Abstract
In [Le 82, Le 85, Le 86a, Le 86b] a hierarchical graph model is discussed that allows to exploit the hierarchical description of the graphs for the efficient solution of graph problems. The model is motivated by applications in CAD, and is based on a special form of a graph grammar. The above references contain polynomial time solutions for the hierarchical versions of many classical graph problems. However, there are also graph problems that cannot benefit from the succinctness of hierarchical description of the graphs.
In this paper we investigate whether the complexity of the hierarchical version of a graph problem can be predicted from the complexity of its non-hierarchical version. We find that the correlation between the complexities of the two versions of a graph problem is very loose, i.e., such a prediction is not possible in general. This is contrary to corresponding results about other models of succinct graph description [PY 86, Wa 86].

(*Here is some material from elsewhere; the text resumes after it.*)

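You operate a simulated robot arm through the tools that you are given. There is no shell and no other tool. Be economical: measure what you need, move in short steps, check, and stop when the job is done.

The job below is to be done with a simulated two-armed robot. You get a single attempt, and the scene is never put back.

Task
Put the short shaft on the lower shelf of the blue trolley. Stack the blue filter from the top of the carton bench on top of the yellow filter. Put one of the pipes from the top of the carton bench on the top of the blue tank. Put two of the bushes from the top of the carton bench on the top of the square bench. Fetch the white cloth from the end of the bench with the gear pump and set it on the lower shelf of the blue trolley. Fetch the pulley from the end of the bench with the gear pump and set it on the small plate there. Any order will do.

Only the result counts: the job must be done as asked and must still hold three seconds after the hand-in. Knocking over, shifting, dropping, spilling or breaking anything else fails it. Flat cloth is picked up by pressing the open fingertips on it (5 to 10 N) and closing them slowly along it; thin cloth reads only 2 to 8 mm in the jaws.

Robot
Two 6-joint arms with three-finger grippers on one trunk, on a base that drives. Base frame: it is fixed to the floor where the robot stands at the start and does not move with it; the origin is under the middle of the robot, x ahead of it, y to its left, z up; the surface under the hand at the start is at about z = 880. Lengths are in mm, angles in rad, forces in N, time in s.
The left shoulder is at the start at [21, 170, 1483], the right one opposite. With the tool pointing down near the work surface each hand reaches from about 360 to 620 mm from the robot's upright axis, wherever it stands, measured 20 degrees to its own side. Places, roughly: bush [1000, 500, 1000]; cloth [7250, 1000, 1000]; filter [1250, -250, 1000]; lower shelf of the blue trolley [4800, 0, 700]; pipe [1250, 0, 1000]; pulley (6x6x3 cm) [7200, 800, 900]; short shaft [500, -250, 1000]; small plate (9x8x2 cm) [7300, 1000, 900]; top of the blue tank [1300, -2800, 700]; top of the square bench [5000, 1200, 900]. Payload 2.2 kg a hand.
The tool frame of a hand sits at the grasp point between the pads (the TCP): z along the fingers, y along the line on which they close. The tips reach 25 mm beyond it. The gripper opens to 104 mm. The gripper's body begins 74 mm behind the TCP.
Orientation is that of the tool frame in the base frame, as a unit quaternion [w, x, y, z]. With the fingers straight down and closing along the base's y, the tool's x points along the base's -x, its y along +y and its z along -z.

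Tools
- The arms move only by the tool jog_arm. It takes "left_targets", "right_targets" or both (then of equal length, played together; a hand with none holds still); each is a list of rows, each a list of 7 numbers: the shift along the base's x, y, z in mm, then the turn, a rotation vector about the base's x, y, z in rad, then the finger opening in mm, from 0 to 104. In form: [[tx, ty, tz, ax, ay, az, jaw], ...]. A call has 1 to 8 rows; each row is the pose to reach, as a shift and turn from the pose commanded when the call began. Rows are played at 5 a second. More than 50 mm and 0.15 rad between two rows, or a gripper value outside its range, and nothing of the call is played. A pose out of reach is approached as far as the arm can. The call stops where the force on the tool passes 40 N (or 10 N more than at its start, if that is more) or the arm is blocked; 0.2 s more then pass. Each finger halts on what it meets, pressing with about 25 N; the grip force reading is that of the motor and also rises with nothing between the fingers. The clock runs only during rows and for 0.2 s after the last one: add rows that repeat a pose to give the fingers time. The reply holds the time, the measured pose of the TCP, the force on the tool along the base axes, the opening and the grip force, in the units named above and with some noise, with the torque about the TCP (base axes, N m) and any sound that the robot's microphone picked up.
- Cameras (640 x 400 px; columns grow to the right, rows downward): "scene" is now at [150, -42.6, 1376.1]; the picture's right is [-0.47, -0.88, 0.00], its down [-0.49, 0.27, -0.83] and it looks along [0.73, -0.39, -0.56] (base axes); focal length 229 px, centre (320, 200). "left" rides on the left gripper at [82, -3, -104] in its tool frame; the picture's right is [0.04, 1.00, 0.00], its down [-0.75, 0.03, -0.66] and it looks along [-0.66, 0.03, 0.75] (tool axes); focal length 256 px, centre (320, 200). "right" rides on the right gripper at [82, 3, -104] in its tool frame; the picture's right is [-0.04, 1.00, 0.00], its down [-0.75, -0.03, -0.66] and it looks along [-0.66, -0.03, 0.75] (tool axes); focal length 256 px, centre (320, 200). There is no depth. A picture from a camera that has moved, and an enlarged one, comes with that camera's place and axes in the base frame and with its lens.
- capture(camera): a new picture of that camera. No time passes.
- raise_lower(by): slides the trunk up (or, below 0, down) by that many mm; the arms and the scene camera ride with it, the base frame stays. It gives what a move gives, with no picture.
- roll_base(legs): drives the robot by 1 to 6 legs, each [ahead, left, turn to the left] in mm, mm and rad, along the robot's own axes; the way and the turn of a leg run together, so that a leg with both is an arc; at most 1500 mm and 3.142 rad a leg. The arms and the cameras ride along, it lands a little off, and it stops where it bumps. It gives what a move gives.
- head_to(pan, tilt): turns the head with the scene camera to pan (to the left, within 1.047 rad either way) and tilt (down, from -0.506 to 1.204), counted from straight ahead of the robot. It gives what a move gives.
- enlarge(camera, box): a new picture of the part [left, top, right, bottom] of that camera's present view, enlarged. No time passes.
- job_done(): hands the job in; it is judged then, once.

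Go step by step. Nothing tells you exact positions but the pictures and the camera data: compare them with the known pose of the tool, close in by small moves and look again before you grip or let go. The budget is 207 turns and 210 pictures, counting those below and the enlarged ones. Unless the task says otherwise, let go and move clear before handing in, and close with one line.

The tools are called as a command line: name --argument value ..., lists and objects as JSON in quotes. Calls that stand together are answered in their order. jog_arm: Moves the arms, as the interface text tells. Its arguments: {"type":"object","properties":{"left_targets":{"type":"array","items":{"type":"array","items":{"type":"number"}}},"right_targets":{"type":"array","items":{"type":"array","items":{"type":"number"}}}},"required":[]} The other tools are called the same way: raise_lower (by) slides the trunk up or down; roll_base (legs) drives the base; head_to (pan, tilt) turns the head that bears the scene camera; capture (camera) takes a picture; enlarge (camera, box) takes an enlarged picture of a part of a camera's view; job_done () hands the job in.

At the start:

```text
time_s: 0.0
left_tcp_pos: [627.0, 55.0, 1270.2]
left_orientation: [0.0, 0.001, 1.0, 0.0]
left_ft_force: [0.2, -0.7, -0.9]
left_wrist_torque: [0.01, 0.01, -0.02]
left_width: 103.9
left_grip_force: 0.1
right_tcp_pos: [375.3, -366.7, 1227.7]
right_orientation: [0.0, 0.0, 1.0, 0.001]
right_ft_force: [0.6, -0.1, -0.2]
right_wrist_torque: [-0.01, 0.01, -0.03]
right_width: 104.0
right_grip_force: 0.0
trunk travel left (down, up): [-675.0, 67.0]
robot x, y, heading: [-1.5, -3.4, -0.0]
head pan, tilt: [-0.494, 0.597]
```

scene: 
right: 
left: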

One specific result of the paper is that the threshold network flow problem, which asks whether the maximum flow in a (hierarchical) directed graph is larger than a given number, is log-space complete for PSPACE in its hierarchical version and log-space complete for P in its non-hierarchical version. The latter result affirms a conjecture by [GS 82].
Other typical results settle the complexities of the hierarchical version of the clique-, independent set-, and Hamiltonian circuit problem.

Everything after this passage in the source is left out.